Kurz nach meinem Abschluss wurde mir die erste Führungsaufgabe übertragen: Als Zugführer war ich in den 1970er-Jahren für 20 Fallschirmjäger verantwortlich. Zwar hatte die Armee als Institution nach dem Vietnamkrieg einige Probleme, aber die Mehrheit der Soldaten verrichtete ihre Arbeit wie die Generationen vor ihnen mit stoischem Gleichmut. Und wie Generationen von Militärführern vor mir erklomm ich die Karriereleiter vom Captain (Kommando über 150 Mann) über den Bataillonskommandeur (Kommando über 600 Mann) und Regimentskommandeur (rund 2.200 Mann) bis zum General.
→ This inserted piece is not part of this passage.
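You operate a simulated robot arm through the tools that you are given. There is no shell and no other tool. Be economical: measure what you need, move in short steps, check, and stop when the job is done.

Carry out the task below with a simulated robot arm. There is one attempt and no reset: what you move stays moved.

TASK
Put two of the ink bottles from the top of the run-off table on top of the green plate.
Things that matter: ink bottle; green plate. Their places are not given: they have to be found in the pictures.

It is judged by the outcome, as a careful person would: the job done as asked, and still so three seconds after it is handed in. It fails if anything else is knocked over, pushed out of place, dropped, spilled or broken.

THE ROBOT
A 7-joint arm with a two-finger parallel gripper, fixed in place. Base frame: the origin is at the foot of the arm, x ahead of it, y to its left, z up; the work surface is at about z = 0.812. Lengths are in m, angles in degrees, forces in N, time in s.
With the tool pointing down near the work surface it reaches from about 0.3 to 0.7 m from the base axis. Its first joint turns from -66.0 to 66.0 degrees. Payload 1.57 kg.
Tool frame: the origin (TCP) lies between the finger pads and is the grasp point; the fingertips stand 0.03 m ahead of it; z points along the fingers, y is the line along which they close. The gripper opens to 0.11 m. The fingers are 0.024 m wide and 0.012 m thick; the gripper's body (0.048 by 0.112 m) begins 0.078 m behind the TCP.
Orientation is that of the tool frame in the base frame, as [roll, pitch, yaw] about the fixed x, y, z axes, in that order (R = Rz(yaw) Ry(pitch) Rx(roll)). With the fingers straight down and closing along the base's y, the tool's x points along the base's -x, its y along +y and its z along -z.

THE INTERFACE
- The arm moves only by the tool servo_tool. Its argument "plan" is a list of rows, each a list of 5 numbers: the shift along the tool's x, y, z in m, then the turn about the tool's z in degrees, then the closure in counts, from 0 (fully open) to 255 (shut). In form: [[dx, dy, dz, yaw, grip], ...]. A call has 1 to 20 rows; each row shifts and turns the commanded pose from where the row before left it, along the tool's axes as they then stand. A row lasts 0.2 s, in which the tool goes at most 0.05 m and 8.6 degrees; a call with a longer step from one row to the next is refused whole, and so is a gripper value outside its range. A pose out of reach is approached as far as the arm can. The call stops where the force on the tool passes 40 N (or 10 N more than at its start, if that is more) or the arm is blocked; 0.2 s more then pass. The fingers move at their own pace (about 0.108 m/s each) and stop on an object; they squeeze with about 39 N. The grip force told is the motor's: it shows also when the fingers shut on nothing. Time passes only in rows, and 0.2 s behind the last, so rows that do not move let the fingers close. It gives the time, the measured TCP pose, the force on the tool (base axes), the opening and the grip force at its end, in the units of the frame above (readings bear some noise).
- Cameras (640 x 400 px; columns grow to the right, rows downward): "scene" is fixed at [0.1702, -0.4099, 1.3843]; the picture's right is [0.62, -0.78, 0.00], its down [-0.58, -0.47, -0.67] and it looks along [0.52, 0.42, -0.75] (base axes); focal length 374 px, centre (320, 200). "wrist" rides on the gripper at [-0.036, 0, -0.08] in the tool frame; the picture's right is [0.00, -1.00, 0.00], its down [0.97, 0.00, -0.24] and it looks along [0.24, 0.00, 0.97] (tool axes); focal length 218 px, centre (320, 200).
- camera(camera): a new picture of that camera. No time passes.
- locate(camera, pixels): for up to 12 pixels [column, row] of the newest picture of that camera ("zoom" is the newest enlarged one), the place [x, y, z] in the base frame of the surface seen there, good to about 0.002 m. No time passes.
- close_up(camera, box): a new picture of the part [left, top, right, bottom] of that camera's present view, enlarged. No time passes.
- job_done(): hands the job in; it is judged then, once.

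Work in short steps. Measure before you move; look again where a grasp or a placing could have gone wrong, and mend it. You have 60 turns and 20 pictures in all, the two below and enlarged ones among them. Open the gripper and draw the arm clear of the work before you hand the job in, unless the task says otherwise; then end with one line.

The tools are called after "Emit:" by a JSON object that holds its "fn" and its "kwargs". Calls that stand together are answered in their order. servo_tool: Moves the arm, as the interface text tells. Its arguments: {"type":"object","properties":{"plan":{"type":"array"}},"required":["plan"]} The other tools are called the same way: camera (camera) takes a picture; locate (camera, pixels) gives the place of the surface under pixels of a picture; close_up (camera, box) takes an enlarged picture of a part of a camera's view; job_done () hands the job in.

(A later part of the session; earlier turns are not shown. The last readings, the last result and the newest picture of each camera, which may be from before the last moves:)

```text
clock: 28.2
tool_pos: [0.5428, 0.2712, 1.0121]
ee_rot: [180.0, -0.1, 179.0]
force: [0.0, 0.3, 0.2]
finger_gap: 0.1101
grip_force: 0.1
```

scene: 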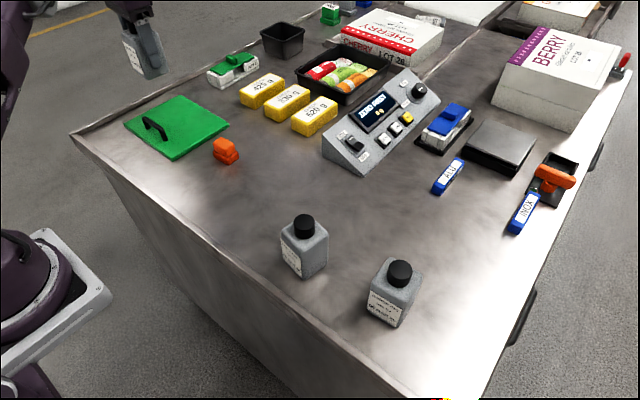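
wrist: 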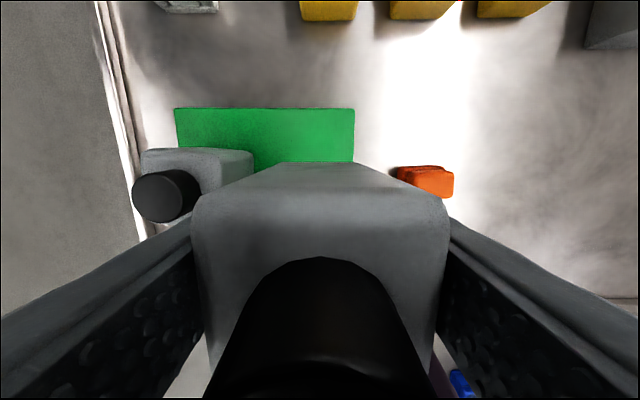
An diesem Punkt führte mich meine Erfahrung auf ein Gebiet, das ich nicht in West Point studiert hatte. In der vom 11. September geprägten Atmosphäre verbrachte ich fast fünf Jahre im Irak und in Afghanistan als Kommandeur des Joint Special Operations Command (JSOC) - einer speziellen Task Force, die sich aus den besten Eliteeinheiten der Nation zusammensetzt. Im Alter von über 50 Jahren, geprägt von den Führungsmodellen vergangener Zeiten, war das für mich eine große Herausforderung. Ich stellte fest, dass das Kommando in einem technologiebestimmten militärischen Konflikt nicht nur traditionelle Kompetenzen, sondern auch Intuition und Anpassungsfähigkeit erforderte.
Während meines ganzen Berufslebens als Militärführer habe ich immer viel gelesen. Ich hatte eine ausgeprägte Vorliebe für Geschichte und las viele Biografien, zum Beispiel von George Washington und George Marshall, sowie die Memoiren von Ulysses S. Grant. Gelegentlich schafften es auch Romane auf meinen Nachttisch, allerdings hatten sie oft einen historischen und militärischen Hintergrund. Ich erinnere mich, dass ich von The Killer Angels fasziniert war, in dem der Autor Michael Shaara mir das Gefühl gab, ein Vertrauter der allseits bekannten Kommandeure der Schlacht von Gettysburg zu sein.
Zwar las ich sehr gerne über Geschichte und Militärführer, aber als ich älter wurde, stellte ich fest, dass die Führungskonzepte, die ich übernommen hatte, ohne sie zu hinterfragen, immer stärker den Erfahrungen widersprachen, die andere gemacht hatten und von denen ich gelesen hatte, und außerdem standen sie auch im krassen Gegensatz zu meinen eigenen Erfahrungen.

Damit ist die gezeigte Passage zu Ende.